Today’s brewers, it would seem, are cutting deals with their own personal devils. Where once you would never invite the devil to come dance in your brewery, many brewers are now opening their doors to Satan’s minions of sour (Brettanomyces, Lactobacillus and Pediococcus) in the hopes of joining the ranks of legendary beers and bellowing out the low pH blues.

In many ways, brewers are stumbling over each other as they race to the sour beer crossroads. Breweries that have never dabbled in the black art of sour beers are wielding machetes in the hopes of blazing trails and entirely new paths. And in doing so, many of them are dancing with Lucifer himself as they polka and cha-cha-cha their way into unfamiliar arenas. So it begs the questions: Are these beers any good, and how did we get here?

Historically, sour beer producers have never had to cut deals with the devil. They chose to embrace his personality years ago. Their Old World methods of wort production were designed to only make sour beers. Yet they represent such a small percentage of brewers making beer this way that their use of micro-organisms and wild yeasts is as if they are witch doctors.

The lambic producers around Brussels and the red ale producers surrounding Flanders share a commonality of sour beer aged in oak barrels for extended periods of time (up to three years). Here, the barrels are used as vessels of hope in the purest sense. Each barrel acts as its own micro universe, and there is only a degree of certainty surrounding each vessel.

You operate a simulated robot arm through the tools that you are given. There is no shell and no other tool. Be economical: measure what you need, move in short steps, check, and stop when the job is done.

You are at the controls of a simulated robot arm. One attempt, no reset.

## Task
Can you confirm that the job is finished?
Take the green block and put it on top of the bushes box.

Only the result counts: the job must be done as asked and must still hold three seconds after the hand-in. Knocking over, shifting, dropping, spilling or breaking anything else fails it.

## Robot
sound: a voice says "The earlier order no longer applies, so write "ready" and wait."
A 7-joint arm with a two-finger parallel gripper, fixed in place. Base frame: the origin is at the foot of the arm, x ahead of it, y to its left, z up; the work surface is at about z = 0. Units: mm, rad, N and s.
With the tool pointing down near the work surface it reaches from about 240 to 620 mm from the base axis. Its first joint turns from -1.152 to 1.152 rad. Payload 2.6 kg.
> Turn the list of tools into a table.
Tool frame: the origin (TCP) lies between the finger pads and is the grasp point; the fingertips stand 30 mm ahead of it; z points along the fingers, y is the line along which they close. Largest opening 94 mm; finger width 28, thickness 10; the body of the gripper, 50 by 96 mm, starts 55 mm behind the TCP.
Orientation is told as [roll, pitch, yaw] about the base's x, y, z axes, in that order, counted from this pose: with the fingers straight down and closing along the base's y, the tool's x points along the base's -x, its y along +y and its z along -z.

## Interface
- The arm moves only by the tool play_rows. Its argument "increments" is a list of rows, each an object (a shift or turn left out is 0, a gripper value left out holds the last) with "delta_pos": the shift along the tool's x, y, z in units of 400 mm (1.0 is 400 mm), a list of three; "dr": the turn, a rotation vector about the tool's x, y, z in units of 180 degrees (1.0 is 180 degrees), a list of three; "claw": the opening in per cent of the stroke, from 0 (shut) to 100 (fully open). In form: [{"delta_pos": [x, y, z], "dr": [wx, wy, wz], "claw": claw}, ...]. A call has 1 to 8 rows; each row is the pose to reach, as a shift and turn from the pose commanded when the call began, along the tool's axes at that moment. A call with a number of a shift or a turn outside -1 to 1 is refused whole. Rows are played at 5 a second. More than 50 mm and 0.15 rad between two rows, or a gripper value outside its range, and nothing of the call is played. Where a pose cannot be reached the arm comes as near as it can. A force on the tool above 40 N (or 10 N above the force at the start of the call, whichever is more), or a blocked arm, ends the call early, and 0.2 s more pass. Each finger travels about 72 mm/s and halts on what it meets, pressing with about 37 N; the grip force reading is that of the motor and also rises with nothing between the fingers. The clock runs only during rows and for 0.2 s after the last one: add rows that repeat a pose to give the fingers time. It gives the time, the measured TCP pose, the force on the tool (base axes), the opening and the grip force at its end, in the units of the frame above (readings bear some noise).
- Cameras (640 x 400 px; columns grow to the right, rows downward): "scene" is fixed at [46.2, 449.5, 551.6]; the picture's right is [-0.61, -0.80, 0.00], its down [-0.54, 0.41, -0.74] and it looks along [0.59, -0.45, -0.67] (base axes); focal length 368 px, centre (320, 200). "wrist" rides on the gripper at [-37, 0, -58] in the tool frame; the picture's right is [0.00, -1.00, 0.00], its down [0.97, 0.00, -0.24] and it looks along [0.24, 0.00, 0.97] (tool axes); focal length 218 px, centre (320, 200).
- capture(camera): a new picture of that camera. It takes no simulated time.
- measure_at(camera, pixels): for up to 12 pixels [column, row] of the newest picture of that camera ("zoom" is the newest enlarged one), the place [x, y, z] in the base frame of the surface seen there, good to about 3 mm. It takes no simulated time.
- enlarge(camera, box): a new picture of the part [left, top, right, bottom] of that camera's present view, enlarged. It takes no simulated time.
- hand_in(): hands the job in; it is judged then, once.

In Belgian sour ale production, oak barrels act more as stewards than as custodians. Wort is sent to these barrels in the hopes that all the environmental factors will come together to produce an exceptional beer. Modern-day brewers, conducting most fermentations in stainless steel, are far more custodial in their zest to produce clean and predictable fermentations and resulting beers.

Yet there is a new breed of sour beer producers who are attempting both. And this group is hell-bent on challenging the status quo. While not seeking fame and fortune in the purest sense, they are clearly tempting the devil’s due and making some exceptional beers at the same time. And many of their beers are marrying the flavors of oak with sour beer production.

It was once thought that only Belgian brewers were the best producers of sour beer in the world. And while clearly they remain the specialists of spontaneous fermented beers, there is a brave new world of sour beers from all corners of the globe available to the adventuring enthusiast willing to seek out new and unusual sour beers.